USC Women's Basketball

Jacksonville coach models team after Staley, Gamecocks

“It came back full-circle,” coach Yolett McPhee-McCuin said. “I don’t think we’ll get boos like we did when I was a Tiger.”

A Clemson assistant for three years, McPhee-McCuin was back at Colonial Life Arena on Thursday with her Jacksonville team. The third-year coach is taking the Dolphins to their first NCAA tournament appearance and was rewarded with a first-round game in her former home state.

She’ll also get to play a coach she describes as a mentor – South Carolina’s Dawn Staley. McPhee-McCuin has tried to model her program after Staley’s process in building the Gamecocks.

“She is the face of women’s basketball, in my opinion,” McPhee-McCuin said. “A lot that I do with this program, I model behind Dawn Staley and what she’s done here and at Temple. Not step for step, but definitely the how and the why.”

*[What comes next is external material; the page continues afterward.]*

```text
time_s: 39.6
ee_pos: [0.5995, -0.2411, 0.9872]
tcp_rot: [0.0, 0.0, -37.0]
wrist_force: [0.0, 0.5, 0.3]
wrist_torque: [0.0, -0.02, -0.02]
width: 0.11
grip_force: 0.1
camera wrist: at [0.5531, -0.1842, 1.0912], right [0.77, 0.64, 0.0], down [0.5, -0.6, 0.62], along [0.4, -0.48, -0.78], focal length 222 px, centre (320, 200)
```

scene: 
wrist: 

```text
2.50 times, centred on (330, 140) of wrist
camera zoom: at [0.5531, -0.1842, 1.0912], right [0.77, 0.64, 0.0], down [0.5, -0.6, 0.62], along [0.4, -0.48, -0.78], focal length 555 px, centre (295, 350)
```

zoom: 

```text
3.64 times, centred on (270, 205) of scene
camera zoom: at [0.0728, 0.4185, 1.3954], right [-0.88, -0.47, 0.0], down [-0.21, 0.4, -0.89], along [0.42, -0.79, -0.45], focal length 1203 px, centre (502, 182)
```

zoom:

McPhee-McCuin still dips into her South Carolina connections – sophomore guard Keanua Williams is from Sumter’s Crestwood High, although she can’t play this week due to a broken foot. She’ll coach the Bahamas national team this summer.

“I like her style. I like what she’s about,” said Staley. “She’s definitely one that is an up-and-coming coach. And she’s done it the right way, the hard way.”

MORE FAMILIAR FACES

Kansas State coach Jeff Mittie was also able to catch up with an old friend. One of his first jobs was as an intern under USC sports information director Steve Fink when both were with the Kansas City Royals.

“We’ve stayed in touch and ironically how this business works, sometimes your paths cross again,” Mittie said. “We were together at TCU, and now I think the biggest thing we share is the concern of the Kansas City Royals’ rotation right now.”

The two were able to briefly meet Thursday although Fink was preparing for USC’s second spring football session and Mittie was coaching up his team for George Washington. Mittie credits Fink as getting him started and Fink credits Mittie for his career path.

“He was really the key person to get me to TCU,” Fink said. “When he was coaching there, he called me out of the blue one day about an SID position. He was a big part of me getting that job.”

Fink came with Eric Hyman from TCU and has been at USC since. Mittie coached at TCU until taking over at Kansas State in 2014.

TRAILBLAZERS

The Bahamas is believed to have produced three women’s Division I signees directly from high school. The Columbia Regional boasts two of them.

McPhee-McCuin was the first. George Washington’s Jonquel Jones is a second, with North Carolina’s Waltiea Rolle the third.

Jones was recruited to Clemson by McPhee-McCuin, and nearly averaged a double-double with 9.8 points and 10 rebounds in eight games, along with 2.1 blocks per game. But Jones didn’t stick with the Tigers – she left after the first semester as part of a wave of defections that gutted the program and helped cost coach Itoro Coleman her job.

Jones landed at GW and became Atlantic 10 Player of the Year as a junior.